_Information shown_
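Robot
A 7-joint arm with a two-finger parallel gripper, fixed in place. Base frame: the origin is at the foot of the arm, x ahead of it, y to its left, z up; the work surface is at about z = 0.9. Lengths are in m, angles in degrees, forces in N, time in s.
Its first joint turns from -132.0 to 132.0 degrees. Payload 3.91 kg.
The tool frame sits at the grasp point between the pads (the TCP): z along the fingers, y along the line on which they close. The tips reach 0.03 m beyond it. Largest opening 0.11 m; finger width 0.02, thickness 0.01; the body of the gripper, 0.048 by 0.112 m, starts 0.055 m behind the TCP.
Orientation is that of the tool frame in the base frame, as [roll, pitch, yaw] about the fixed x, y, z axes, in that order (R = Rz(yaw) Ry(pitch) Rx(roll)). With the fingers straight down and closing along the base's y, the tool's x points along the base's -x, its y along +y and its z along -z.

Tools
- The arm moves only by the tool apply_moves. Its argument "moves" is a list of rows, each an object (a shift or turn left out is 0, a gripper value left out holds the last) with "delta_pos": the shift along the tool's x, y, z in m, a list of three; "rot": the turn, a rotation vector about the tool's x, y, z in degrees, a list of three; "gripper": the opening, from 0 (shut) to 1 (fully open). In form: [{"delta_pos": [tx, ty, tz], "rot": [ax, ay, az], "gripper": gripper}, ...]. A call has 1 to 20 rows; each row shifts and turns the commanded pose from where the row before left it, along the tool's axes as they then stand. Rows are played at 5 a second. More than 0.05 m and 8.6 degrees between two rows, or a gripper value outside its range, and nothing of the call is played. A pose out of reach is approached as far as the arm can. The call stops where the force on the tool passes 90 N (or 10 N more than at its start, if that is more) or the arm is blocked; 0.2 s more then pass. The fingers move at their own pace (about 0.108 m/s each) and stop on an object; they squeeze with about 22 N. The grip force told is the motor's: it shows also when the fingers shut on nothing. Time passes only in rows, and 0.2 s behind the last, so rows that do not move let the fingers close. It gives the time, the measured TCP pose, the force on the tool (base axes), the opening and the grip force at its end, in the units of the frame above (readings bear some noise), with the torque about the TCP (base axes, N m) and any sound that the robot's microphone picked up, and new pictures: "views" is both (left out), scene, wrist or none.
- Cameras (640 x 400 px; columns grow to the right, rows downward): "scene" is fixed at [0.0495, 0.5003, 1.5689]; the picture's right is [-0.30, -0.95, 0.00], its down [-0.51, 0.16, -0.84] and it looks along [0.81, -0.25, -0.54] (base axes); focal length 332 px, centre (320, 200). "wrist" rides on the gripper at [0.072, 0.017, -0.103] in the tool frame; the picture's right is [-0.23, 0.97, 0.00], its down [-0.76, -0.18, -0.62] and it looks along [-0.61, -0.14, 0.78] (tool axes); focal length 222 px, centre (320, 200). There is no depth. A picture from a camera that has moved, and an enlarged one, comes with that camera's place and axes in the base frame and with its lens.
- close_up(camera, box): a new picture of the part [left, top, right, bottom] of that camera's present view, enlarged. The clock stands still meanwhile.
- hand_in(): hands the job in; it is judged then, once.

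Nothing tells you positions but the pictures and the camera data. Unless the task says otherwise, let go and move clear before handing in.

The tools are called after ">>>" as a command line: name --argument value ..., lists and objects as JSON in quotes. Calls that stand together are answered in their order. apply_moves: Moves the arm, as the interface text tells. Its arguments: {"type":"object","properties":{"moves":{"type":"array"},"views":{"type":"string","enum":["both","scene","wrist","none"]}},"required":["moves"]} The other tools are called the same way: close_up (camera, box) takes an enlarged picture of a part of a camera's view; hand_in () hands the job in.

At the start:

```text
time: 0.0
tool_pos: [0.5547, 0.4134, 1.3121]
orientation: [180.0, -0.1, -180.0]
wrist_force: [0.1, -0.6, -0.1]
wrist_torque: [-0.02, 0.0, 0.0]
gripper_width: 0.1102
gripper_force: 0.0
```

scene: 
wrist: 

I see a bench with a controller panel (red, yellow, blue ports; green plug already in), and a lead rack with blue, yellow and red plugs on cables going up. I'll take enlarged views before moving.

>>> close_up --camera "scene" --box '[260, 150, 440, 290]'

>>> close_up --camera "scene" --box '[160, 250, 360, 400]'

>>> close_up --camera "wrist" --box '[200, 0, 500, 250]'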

_Directions_
Quote verbatim the opening lines of the listing above, ending with the line where "The tool frame sits" appears; include both endpoints and nothing more.

_Output_
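Robot
A 7-joint arm with a two-finger parallel gripper, fixed in place. Base frame: the origin is at the foot of the arm, x ahead of it, y to its left, z up; the work surface is at about z = 0.9. Lengths are in m, angles in degrees, forces in N, time in s.
Its first joint turns from -132.0 to 132.0 degrees. Payload 3.91 kg.
The tool frame sits at the grasp point between the pads (the TCP): z along the fingers, y along the line on which they close. The tips reach 0.03 m beyond it. Largest opening 0.11 m; finger width 0.02, thickness 0.01; the body of the gripper, 0.048 by 0.112 m, starts 0.055 m behind the TCP.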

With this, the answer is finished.